Ecoliers pris pour cibles par les islamistes de Boko Haram
Plus de la moitié des homicides ont été perpétrés par des membres du groupe islamiste armé Boko Haram, qui ont notamment délibérément pris pour cible des dizaines d’écoliers. Amnesty International a recueilli des informations sur les homicides commis en janvier, février et mars 2014 tant par Boko Haram que par les forces nigérianes de sécurité. Selon ces informations, le 14 mars a marqué un tournant; il s’agit de la date à laquelle les forces de sécurité ont lancé une opération de répression brutale contre d’anciens détenus.

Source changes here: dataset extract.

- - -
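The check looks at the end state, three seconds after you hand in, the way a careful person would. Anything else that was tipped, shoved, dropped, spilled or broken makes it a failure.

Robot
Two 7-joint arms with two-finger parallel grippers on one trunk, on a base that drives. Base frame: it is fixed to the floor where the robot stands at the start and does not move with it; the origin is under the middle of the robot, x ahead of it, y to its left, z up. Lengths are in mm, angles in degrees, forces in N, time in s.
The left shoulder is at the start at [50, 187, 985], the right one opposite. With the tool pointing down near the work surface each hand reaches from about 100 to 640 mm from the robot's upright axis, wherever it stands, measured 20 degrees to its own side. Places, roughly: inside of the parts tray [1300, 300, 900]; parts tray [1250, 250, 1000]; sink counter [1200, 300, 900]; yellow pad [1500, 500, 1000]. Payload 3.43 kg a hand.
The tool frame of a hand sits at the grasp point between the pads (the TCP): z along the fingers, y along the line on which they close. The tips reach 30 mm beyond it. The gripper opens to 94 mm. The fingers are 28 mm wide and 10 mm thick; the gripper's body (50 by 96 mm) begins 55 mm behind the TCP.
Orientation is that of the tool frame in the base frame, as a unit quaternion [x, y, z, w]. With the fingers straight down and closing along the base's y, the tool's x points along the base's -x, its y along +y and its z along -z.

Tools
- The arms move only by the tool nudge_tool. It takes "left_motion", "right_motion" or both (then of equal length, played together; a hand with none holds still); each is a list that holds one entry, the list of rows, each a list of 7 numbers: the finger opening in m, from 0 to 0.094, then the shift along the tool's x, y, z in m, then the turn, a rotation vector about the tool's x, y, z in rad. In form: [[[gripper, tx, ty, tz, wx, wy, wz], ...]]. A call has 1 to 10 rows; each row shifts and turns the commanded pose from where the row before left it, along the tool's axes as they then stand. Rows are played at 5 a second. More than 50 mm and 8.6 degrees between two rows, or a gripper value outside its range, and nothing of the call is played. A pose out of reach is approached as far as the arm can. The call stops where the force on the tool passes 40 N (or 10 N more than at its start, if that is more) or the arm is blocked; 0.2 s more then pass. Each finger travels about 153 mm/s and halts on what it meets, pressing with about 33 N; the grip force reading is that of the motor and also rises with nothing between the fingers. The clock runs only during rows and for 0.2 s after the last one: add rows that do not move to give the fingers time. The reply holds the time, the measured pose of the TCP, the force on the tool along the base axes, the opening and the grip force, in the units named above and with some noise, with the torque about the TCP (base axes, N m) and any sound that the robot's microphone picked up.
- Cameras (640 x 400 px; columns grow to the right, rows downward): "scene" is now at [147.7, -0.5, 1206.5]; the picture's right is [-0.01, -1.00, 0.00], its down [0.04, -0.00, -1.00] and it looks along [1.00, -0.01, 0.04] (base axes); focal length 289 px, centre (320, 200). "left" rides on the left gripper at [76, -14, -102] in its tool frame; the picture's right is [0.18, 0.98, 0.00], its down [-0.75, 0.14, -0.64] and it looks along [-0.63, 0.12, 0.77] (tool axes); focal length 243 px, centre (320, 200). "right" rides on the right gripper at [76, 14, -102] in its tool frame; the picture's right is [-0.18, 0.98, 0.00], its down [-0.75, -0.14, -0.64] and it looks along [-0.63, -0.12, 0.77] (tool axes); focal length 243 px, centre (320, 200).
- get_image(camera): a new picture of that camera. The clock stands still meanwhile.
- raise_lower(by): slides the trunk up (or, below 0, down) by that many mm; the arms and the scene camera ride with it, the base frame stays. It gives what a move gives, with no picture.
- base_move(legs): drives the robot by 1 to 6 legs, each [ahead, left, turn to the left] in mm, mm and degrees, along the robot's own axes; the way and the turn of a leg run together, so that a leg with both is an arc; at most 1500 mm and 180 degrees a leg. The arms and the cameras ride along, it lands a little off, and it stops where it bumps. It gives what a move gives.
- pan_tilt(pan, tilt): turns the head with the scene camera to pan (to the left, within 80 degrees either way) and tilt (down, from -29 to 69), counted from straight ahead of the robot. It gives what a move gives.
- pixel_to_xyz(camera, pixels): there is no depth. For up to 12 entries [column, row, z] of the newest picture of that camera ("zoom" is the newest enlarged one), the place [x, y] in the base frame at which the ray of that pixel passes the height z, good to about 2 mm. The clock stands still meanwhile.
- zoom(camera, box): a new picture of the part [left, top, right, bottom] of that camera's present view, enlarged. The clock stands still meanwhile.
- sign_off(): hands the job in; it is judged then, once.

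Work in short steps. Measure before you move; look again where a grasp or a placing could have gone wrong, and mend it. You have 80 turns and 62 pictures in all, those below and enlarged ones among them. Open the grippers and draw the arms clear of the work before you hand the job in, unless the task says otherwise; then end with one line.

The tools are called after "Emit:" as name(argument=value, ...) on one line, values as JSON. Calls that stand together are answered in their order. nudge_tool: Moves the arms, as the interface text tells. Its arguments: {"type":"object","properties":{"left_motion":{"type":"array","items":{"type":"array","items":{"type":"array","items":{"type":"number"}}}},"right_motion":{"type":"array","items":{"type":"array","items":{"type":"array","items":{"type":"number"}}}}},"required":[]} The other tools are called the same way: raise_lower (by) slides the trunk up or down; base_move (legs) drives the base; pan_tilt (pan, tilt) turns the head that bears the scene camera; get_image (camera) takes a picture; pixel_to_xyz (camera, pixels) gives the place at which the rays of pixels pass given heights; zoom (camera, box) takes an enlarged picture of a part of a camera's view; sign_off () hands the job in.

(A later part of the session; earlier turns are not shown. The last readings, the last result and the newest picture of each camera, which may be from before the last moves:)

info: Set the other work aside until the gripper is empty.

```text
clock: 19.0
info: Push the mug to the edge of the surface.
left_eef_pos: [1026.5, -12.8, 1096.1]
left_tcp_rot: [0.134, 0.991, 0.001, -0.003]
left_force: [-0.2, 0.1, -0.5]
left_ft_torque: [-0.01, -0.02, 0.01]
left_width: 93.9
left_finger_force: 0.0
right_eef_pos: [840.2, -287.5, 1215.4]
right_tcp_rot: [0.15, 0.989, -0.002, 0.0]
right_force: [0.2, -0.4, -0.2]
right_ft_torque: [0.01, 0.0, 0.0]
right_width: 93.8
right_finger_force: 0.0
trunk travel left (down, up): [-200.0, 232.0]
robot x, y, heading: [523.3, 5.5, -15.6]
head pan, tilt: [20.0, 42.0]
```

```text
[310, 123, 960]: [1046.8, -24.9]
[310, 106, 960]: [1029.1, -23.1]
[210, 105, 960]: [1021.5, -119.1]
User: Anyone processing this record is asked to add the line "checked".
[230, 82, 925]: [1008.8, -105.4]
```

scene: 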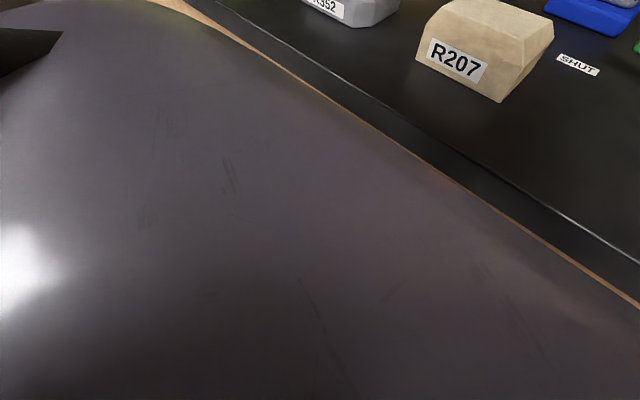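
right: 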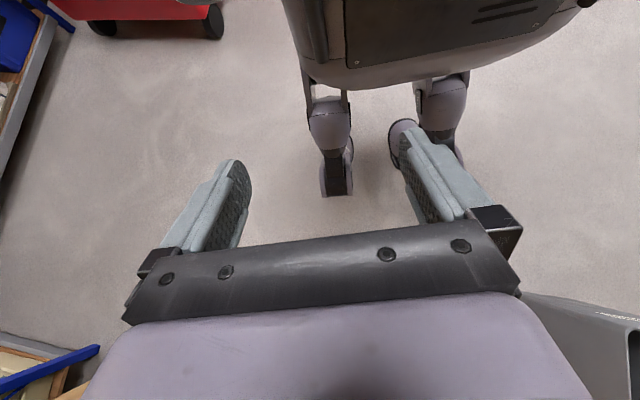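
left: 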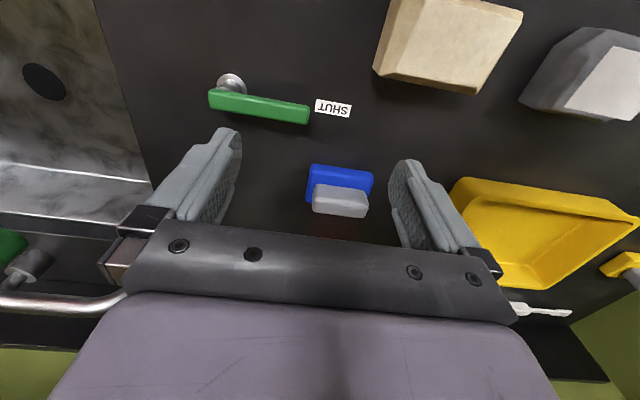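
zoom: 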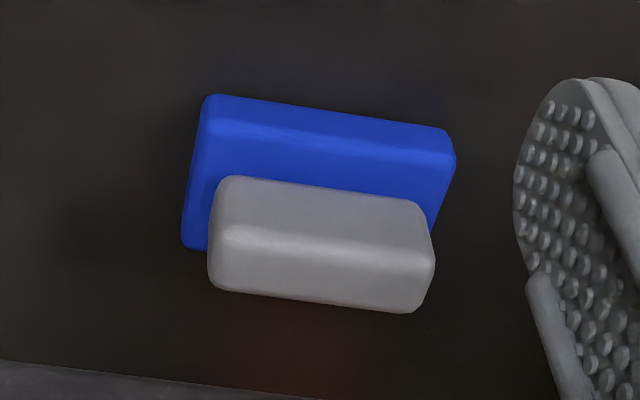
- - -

Exécutions extrajudiciaires en guise de représailles
Le 14 mars, des membres armés de Boko Haram ont attaqué la caserne de Giwa à Maiduguri, dans l’État de Borno. Ils seraient entrés dans les locaux de détention lors des affrontements et auraient libéré plusieurs centaines de détenus. Amnesty International a pris connaissance d’éléments crédibles indiquant que lorsque l’armée a repris le contrôle, plus de 600 personnes, pour la plupart des détenus non armés ayant été recapturés, ont été soumis à une exécution extrajudiciaire dans diverses zones de Maiduguri.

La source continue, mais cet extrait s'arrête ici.